The result then looks like this:

You might have noticed that I secretly introduced a new parameter called “loss”. This allows me to ignore a certain percentage of my data during anonymization. Technically they are dropped, which should allow for an anonymization with lower generalization levels, for the price of some rows being dropped. Of course, this only applies to our training data, while the test data keep untouched for a proper comparison with the original data.

With that, we are good to go to the Data Science / Machine Learning part.

Machine Learning training & results

As my data reside in a SAP HANA database, it makes perfect sense to use SAP HANAs ML library (PAL) for the ML part. From there we’ll choose the fairly new Hybrid Gradient Boosting tree algorithm for classification. As it wasn’t the focus of this post, I didn’t spend too much time on optimizing the training. Some simple grid search on the core parameters and we are good to go. Thanks to the comfortable Python API we don’t even need to leave our Python environment here.

For a fair comparison both the original and the anonymized data set is trained with the same model definition, while grid search allows for specific selection of parameters.

Obviously, you can see differences in the influencing factors between the models, that reflect the information loss in the anonymized data set.

Still, looking at the overall results, the differences are fairly low. We do see 85,8 % prediction accuracy on the anonymized data vs. 87,1 % on the original data. Also checking the confusion matrix as well as standard performance indicators like Recall/Precision and F value indicate comparable performance with minor difference, obviously.

Overall, we can hence conclude, that our forecast would work on the anonymized data at a comparable accuracy level, while preserving the individual privacy.

Of course, this might not hold true for each and every case and you might argue, that the adult data set isn’t even one of the hardest ones to solve. But it definitely indicates that it is worth to take a closer look onto the individual case and properly investigate if anonymized data can be used for your ML case, especially since in most of the situations where personal data is involved anonymization is the only option to get data at all.

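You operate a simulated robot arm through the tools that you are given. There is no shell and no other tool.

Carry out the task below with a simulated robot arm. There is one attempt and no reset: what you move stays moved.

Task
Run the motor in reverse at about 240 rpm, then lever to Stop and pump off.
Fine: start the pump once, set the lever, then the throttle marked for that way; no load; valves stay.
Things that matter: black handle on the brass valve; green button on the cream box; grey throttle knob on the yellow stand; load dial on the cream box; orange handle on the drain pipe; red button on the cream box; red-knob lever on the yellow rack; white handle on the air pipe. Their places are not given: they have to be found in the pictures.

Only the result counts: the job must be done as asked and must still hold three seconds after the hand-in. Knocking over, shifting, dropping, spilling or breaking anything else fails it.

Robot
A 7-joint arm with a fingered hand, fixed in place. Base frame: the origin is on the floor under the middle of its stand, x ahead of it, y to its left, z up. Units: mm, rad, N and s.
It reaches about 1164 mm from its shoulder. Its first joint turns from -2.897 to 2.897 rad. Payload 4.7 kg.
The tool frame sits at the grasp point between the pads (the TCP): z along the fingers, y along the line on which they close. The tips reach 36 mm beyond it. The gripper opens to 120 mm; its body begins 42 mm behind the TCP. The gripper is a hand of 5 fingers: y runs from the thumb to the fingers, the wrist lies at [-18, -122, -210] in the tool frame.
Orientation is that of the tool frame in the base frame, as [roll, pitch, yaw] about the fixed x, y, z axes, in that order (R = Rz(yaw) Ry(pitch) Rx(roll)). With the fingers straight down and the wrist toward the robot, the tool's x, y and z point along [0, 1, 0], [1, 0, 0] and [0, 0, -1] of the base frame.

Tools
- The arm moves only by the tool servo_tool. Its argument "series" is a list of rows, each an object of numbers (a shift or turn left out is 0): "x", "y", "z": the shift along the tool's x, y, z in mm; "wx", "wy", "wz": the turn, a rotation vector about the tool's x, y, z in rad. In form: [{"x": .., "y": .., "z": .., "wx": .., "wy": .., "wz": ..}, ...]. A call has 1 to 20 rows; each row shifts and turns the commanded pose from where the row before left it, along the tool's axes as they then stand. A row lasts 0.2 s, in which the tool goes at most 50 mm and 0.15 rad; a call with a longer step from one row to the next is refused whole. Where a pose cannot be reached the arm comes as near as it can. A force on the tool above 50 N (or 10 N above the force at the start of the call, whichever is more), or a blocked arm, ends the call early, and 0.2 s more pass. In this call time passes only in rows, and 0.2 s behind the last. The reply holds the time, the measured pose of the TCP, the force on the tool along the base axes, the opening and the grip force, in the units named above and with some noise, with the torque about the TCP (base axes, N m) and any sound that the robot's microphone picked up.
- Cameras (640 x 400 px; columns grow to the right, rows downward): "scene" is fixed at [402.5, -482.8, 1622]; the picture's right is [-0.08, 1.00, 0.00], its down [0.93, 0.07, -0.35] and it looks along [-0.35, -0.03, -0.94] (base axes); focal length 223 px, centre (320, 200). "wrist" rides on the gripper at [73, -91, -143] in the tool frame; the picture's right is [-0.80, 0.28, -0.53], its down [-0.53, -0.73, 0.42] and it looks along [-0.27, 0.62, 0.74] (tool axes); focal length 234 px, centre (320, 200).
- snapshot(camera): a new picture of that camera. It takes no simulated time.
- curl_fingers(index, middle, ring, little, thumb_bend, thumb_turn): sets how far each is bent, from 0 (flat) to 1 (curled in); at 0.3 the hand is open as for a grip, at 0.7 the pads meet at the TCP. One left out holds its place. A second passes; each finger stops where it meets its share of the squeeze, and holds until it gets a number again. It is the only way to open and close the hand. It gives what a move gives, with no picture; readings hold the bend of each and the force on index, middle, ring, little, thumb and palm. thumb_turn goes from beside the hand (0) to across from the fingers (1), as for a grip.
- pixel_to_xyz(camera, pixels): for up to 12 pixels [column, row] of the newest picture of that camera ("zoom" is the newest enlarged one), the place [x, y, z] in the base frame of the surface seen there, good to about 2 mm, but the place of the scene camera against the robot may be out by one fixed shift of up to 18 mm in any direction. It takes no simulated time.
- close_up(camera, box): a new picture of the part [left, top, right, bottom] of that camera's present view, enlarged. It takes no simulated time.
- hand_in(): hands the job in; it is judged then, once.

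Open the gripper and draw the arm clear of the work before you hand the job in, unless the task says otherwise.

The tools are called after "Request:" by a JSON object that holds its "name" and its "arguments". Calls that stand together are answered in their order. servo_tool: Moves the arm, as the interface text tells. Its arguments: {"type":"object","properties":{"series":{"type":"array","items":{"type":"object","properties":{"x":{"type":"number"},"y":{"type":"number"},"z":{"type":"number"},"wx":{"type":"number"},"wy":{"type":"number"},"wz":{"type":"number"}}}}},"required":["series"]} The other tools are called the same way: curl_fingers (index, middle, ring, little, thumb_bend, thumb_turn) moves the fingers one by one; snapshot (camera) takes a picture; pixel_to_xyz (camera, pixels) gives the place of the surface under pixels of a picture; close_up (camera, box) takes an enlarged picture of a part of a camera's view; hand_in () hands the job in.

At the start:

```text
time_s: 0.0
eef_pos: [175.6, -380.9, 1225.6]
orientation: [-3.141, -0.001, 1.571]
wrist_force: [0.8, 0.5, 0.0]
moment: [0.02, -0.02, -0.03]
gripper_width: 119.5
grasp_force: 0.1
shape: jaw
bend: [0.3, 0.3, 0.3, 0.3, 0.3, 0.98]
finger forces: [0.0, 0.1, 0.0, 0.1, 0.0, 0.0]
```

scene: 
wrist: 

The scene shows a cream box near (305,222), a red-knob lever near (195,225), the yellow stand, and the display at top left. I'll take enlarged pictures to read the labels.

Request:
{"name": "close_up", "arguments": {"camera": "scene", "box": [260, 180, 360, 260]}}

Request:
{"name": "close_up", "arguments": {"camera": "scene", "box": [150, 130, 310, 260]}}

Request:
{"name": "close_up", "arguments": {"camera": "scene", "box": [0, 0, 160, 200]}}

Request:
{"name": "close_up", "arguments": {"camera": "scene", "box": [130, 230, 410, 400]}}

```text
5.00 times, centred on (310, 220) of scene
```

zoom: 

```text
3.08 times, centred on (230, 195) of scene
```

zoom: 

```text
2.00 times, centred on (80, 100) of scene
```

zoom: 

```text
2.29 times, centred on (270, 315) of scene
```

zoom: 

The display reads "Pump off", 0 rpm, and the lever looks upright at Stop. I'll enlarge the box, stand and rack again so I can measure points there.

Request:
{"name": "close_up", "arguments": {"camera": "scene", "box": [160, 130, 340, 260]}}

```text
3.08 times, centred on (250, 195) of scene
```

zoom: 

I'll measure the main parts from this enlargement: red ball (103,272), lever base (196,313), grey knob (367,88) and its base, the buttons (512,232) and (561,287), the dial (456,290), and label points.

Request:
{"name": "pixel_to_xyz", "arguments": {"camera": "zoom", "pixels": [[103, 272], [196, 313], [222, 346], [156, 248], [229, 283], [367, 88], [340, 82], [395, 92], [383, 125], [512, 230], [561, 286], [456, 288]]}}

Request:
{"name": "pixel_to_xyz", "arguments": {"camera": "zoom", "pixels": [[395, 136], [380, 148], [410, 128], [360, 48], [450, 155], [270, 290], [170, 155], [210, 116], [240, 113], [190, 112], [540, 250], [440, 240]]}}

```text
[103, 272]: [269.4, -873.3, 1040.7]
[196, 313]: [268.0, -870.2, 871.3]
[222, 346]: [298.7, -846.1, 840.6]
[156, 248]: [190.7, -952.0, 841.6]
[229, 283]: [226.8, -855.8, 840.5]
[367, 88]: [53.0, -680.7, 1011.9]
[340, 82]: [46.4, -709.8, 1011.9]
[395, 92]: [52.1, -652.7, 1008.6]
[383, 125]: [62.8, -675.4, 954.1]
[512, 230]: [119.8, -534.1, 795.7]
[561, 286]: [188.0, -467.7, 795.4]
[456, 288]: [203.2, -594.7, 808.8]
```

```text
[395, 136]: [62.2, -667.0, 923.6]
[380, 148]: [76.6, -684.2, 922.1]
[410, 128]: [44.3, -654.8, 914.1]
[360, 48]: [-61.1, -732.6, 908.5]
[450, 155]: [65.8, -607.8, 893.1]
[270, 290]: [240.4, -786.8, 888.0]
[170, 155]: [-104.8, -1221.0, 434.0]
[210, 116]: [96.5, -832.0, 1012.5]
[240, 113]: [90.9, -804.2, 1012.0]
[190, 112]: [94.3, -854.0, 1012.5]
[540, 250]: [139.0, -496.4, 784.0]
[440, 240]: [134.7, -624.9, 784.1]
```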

Consideration regarding productive use and recoding schemes

If you stayed with me until here and carefully followed my explanations, you might have recognized this one little gap in my story. Did you?

Using the multi-dimensional recoding scheme allowed me to get nicer looking data, but since every group in the data set may have its individual level of anonymization, chances are that these will differ between training and test data. That would hence result in test data characteristics that my model has not seen during training.

To get around this issue there are two approaches you might think of:

  1. Anonymize training data with the global_strict scheme, build a “dictionary” from this and apply it to the test data.
  2. Use the multi-dimensional scheme for the training data set and apply the found anonymization rules to the test set by using the same anonymization view.

I put some sample code on both approaches in the notebook.

For the dictionary approach the idea basically is, to run the global_strict anonymization on the training set, then extract which original values refer to which anonymized values (they are static for all different groups of k individuals) and apply these transformations to the test data and any data that you use in production.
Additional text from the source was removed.